• [Supplied material]

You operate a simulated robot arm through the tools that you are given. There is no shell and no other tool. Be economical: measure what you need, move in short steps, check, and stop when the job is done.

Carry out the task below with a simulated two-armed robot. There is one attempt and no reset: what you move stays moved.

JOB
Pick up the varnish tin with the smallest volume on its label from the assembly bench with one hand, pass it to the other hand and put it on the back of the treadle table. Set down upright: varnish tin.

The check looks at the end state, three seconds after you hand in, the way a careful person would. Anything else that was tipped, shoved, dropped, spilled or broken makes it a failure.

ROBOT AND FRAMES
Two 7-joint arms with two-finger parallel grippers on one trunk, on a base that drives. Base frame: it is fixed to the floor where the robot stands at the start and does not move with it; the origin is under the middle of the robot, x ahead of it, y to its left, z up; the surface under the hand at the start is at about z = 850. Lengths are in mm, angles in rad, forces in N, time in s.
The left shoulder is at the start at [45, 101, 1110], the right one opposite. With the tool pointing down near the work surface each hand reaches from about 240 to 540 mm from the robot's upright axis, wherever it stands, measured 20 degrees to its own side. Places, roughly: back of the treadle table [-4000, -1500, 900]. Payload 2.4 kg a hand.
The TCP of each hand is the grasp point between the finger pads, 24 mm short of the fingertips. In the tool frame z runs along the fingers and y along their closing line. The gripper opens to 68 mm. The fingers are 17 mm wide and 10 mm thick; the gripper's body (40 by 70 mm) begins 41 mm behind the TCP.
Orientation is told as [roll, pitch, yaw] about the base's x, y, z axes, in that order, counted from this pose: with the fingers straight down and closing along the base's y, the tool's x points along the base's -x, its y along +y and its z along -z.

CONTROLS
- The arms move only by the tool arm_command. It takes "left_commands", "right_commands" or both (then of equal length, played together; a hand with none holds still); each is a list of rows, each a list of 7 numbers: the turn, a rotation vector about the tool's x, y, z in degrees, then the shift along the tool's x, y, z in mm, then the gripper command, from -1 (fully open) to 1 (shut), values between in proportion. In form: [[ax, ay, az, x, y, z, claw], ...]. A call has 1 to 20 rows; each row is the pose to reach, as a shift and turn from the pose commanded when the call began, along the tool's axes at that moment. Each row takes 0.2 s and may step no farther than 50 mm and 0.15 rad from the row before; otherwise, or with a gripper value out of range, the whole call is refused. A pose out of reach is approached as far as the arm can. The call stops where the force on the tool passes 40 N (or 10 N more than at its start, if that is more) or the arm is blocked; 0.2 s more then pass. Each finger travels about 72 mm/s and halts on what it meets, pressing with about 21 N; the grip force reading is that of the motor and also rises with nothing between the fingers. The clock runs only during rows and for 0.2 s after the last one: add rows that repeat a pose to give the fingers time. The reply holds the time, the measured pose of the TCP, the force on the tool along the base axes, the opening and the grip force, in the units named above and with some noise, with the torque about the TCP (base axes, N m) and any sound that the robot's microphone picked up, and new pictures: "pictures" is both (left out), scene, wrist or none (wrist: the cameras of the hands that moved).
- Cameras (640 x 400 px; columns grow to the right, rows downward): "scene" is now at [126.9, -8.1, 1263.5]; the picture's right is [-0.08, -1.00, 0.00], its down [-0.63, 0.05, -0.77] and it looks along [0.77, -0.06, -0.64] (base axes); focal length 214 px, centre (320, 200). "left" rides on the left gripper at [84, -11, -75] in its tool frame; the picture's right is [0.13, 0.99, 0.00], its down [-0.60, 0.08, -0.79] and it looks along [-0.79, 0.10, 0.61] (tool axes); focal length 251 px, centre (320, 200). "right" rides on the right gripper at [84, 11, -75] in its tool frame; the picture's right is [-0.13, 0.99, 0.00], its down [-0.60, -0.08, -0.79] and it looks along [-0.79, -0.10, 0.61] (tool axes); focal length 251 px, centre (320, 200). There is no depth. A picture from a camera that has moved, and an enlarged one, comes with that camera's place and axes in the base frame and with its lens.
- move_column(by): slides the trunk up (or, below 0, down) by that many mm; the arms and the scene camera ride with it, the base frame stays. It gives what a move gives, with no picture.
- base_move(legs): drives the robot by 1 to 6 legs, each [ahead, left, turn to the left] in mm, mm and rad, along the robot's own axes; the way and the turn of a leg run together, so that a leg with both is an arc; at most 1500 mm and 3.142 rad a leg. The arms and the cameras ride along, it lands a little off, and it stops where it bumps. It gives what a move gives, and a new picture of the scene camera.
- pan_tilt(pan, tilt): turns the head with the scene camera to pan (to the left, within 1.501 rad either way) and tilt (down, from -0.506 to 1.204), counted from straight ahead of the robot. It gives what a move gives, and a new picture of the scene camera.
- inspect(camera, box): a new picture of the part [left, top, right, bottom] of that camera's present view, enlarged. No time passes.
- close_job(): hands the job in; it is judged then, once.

• [Set exercise] Write out each line of the data that holds the string "below".

• [Result for this exercise]
Carry out the task below with a simulated two-armed robot. There is one attempt and no reset: what you move stays moved.
- move_column(by): slides the trunk up (or, below 0, down) by that many mm; the arms and the scene camera ride with it, the base frame stays. It gives what a move gives, with no picture.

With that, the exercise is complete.